**List of tasks**
1. Give the stretch of the selected text that starts with "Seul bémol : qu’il" and ends with "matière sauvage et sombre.", unchanged.
2. Supply the part of the selected text that comes after its last sentence.

**Supplied information**
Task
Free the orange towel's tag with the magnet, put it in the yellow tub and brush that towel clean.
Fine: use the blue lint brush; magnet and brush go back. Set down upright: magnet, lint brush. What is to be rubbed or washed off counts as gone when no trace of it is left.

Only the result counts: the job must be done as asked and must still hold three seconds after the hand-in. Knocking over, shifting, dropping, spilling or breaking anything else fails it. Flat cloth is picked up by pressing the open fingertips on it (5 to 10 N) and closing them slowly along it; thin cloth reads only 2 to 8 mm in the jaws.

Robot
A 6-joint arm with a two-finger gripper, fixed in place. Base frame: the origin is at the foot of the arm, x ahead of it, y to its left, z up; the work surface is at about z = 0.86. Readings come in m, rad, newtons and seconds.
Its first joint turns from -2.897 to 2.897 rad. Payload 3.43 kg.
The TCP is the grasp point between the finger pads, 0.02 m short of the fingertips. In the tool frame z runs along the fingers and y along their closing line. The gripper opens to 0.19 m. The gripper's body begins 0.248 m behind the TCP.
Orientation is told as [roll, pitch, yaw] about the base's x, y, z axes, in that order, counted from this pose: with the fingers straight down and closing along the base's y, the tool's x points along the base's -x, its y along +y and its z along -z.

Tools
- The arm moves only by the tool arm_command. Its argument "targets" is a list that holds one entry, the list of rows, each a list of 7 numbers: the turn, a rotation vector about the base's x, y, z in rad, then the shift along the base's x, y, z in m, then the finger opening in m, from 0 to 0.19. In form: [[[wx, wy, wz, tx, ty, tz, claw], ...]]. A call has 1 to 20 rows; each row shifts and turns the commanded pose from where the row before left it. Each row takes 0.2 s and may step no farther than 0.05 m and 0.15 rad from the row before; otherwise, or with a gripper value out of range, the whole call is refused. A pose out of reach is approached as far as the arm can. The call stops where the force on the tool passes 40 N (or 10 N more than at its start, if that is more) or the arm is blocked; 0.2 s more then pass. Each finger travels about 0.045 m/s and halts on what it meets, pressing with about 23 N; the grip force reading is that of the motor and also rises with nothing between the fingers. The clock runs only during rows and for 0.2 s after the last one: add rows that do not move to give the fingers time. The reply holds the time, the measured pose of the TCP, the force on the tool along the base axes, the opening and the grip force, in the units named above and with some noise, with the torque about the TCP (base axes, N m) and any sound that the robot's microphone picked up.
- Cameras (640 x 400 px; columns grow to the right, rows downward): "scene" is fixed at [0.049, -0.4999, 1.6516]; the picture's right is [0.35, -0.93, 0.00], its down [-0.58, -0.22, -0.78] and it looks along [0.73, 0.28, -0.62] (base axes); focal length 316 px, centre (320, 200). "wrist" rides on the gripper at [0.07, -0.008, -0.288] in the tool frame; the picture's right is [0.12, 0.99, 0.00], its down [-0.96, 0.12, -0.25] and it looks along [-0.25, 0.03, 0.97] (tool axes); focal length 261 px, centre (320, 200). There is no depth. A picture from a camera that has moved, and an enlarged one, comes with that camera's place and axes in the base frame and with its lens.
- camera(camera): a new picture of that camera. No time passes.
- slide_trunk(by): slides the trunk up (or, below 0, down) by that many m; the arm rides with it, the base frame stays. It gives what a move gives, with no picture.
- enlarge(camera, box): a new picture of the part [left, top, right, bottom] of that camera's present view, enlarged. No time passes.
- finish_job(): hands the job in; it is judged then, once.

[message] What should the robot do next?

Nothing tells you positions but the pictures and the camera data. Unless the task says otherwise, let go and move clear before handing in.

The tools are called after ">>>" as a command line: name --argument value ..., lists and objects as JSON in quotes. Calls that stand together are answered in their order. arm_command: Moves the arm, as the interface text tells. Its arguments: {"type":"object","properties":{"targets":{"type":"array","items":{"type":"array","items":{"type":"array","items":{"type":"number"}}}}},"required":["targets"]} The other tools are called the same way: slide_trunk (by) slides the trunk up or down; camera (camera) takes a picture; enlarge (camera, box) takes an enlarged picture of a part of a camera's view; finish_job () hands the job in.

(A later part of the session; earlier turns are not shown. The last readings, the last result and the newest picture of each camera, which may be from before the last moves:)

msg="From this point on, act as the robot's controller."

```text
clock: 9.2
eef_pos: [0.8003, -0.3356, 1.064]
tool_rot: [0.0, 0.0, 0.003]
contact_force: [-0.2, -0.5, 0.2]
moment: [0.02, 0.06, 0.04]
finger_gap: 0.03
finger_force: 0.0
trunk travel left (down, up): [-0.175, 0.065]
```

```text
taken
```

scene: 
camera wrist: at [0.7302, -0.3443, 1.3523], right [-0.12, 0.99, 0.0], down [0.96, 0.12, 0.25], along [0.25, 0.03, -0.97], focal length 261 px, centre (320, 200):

**Selected text**
Seul bémol : qu’il soit en ville au début de l’intrigue, ou qu’il occupe la maison de sa défunte mère à la campagne pour la suite, les personnages qui l’entourent manque clairement d’épaisseur et rendent finalement les rapports humains déjà vus voire fadouilles. L’histoire de Cotter revêt ici des allures de chronique d’un amour aussi fort que beau, aussi torturé qu’étrange à travers lequel résonnent les lourds riffs du groupe de Doom Américain Melvins. Son trait achève de rendre palpable le chagrin qui habite ses personnages, rappelant combien le socle même de l’Intra-net est fait d’une matière sauvage et sombre.

**Responses in order**
1.
Seul bémol : qu’il soit en ville au début de l’intrigue, ou qu’il occupe la maison de sa défunte mère à la campagne pour la suite, les personnages qui l’entourent manque clairement d’épaisseur et rendent finalement les rapports humains déjà vus voire fadouilles. L’histoire de Cotter revêt ici des allures de chronique d’un amour aussi fort que beau, aussi torturé qu’étrange à travers lequel résonnent les lourds riffs du groupe de Doom Américain Melvins. Son trait achève de rendre palpable le chagrin qui habite ses personnages, rappelant combien le socle même de l’Intra-net est fait d’une matière sauvage et sombre.

2.
L’histoire s’achève sans happy end et amène avec elle son nouveau lot de questions. Comme une araignée qui examinerait tous les angles possibles avant de tisser sa toile, Cotter prend le temps de tripatouiller sa matière avant de la projeter. Au terme de ce deuxième tome, nous sommes ainsi suspendus à un bout de cette toile, attendant de savoir ce qui viendra tisser le reste.

Peut-être que le meilleur conseil concernant cette saga est d’attendre que l’araignée se place au centre de sa toile, prête à vous happer une fois son ouvrage terminé. Selon l’éditeur, « Joshua Cotter a bien entamé le troisième volume de Déplacement, qui devrait possiblement sortir en 2024. » En l’état l’œuvre apporte son lot de mystères, de curiosités, d’intrigues et de projections qu’il serait dommage de négliger.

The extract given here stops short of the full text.